典型错误的商业计划书
Unrealistic financials
Only a very small handfull of companies achieve $100 million or more in sales only five years after founding.
Projecting much more than that will not be credible, and will get your business plan canned faster than almost anything else.
On the other hand, a business with only $25 million in revenues after five years will be too small to interest serious investors.
Financial forecasts are a litmus test of your understanding of how venture capitalists think.
If you have a realistic basis for projecting $50-100 million in Year 5, you are probably a good candidate for venture financing. Otherwise, you should probably look elsewhere.
Insufficient financial projections
Basic financial projections consist of three fundamental elements: Income Statements, Balance Sheets, and Cash Flow Statements. All of these must conform to Generally Accepted Accounting Principles, or GAAP.
Investors generally expect to see five years of projections. Of course, nobody can see five years into the future. Investors primarily want to see the thought process you employ to create long-term projections.
A good financial model will also include sensitivity analyses, showing how your projected results will change if your assumptions turn out to be incorrect. This allows both you and the investor to identify the assumptions that can have a material effect on your future performance, so that you can focus your energies on validating those assumptions.

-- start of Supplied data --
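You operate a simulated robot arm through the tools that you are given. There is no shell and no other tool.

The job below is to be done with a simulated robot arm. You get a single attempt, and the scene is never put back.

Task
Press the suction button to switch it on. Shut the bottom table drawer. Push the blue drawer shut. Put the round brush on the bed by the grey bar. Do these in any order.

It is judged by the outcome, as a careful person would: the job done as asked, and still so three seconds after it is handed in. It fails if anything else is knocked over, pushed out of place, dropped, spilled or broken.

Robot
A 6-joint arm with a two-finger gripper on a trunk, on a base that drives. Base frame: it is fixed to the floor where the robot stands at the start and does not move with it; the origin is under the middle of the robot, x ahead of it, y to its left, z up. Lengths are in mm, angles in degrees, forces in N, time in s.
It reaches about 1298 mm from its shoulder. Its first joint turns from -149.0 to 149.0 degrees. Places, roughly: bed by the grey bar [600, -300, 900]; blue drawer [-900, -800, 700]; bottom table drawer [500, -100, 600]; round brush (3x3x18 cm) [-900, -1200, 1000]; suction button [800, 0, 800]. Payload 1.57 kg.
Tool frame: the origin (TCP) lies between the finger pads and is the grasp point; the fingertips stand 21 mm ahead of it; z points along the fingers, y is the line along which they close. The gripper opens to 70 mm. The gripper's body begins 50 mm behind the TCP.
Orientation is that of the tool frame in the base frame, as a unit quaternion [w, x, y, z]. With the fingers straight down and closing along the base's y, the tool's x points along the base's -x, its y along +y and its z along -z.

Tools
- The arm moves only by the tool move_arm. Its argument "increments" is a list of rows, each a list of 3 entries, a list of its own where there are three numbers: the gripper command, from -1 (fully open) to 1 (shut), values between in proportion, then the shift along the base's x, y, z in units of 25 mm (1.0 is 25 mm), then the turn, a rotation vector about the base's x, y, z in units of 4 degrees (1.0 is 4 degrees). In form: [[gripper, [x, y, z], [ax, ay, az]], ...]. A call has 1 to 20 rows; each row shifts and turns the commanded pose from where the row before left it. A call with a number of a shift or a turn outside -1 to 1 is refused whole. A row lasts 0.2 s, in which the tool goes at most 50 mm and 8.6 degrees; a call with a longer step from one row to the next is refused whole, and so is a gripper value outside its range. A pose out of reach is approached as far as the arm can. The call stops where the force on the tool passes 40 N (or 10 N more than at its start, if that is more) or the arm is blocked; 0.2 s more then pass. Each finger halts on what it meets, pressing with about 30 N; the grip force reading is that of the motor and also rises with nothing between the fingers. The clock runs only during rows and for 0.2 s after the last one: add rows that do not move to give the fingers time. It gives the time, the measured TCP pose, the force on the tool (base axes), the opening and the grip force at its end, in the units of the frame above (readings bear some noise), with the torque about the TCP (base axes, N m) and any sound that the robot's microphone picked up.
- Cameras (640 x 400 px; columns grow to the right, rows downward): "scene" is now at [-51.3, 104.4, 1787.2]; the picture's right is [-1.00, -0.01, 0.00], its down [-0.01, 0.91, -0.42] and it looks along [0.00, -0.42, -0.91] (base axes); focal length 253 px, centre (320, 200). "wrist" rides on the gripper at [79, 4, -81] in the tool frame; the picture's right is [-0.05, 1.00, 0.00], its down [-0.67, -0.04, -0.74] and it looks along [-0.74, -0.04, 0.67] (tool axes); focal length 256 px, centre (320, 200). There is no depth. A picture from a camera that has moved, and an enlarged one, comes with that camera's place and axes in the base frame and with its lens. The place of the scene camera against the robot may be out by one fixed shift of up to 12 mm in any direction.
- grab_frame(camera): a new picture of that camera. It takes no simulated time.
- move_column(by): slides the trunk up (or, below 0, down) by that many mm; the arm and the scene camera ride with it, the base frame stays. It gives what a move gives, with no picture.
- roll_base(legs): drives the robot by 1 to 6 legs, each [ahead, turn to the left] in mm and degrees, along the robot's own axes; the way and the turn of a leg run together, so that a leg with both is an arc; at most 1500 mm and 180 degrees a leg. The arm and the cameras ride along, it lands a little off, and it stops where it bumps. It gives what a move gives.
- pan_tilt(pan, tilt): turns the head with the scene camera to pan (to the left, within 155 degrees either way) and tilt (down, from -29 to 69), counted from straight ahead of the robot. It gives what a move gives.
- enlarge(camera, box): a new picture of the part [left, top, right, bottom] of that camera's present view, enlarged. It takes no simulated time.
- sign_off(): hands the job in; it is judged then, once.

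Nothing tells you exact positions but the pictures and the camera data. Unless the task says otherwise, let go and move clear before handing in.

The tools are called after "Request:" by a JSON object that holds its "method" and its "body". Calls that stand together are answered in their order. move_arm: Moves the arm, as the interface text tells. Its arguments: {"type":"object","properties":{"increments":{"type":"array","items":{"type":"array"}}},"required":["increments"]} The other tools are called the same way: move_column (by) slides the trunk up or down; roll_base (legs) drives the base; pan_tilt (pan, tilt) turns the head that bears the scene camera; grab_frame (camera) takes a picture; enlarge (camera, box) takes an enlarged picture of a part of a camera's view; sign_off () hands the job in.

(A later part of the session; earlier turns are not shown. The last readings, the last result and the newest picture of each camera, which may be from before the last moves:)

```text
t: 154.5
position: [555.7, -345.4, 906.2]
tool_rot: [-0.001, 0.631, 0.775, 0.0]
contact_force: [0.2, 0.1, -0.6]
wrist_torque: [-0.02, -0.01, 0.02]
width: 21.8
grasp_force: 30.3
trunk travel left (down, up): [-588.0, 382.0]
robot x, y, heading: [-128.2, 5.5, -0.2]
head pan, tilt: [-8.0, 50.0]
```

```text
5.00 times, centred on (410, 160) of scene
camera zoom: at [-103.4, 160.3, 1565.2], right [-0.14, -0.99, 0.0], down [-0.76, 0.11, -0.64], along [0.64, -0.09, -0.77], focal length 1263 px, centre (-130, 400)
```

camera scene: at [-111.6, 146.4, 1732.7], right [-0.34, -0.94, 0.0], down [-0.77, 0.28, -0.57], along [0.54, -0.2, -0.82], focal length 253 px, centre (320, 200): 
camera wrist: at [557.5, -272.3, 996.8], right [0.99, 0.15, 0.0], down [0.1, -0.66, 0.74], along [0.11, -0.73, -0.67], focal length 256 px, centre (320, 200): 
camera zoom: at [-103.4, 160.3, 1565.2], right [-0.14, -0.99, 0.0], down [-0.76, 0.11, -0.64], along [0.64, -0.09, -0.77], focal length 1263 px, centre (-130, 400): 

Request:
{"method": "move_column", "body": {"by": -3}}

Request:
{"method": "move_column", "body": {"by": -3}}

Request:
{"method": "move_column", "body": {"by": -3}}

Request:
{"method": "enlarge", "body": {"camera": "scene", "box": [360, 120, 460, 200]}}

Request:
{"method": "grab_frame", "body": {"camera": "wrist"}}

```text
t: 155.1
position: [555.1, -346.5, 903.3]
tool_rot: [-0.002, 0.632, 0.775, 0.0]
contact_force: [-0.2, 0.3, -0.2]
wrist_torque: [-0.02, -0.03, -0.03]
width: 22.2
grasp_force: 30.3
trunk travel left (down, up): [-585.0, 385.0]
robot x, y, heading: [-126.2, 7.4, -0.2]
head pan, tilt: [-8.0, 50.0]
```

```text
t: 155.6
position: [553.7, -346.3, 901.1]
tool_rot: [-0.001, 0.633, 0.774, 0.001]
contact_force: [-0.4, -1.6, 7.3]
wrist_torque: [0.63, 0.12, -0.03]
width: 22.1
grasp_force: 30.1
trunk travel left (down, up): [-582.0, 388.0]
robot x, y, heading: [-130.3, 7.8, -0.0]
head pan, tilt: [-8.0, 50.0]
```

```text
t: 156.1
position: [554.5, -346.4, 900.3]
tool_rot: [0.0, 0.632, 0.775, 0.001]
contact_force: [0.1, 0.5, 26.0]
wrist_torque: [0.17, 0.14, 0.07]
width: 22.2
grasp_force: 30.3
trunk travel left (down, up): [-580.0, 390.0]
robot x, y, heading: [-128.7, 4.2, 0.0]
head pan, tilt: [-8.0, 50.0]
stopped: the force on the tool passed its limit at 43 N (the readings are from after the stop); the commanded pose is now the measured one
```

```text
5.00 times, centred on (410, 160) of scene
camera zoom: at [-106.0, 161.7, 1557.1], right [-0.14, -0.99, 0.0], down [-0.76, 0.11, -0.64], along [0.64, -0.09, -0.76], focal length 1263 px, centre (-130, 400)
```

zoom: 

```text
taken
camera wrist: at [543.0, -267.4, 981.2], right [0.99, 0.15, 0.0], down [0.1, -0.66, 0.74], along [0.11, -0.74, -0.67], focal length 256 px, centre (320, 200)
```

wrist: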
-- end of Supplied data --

They should also include benchmark comparisons to other companies in your industry - things like revenues per employee, gross margin per employee, gross margin as a percentage of revenues, and various expense ratios (general and administrative, sales and marketing, research and development, and operations as a percentage of total operating expenses).
Conservative assumptions
Nobody ever believes that assumptions are conservative, even if they truly are.
Develop realistic assumptions that you can support, refrain from using the words "conservative" or "aggressive" in your plan, and leave it at that.
Offering a valuation
Many business plans err by stating that their company is worth a certain amount. How do you know? The value of a company is determined by the market - by what others are willing to pay - and unless you are in the business of buying, selling, or investing in companies, you probably don't have an acute sense of what the market will bear.
If you name a price, one of two things can happen: (a) your price is too high, and investors will toss your plan; or (b) your price is too low, and investors will take advantage of you. Both are bad.
The purpose of the business plan is to tell your story in the most compelling manner possible so that investors will want to go to the next step. You can always negotiate the price later.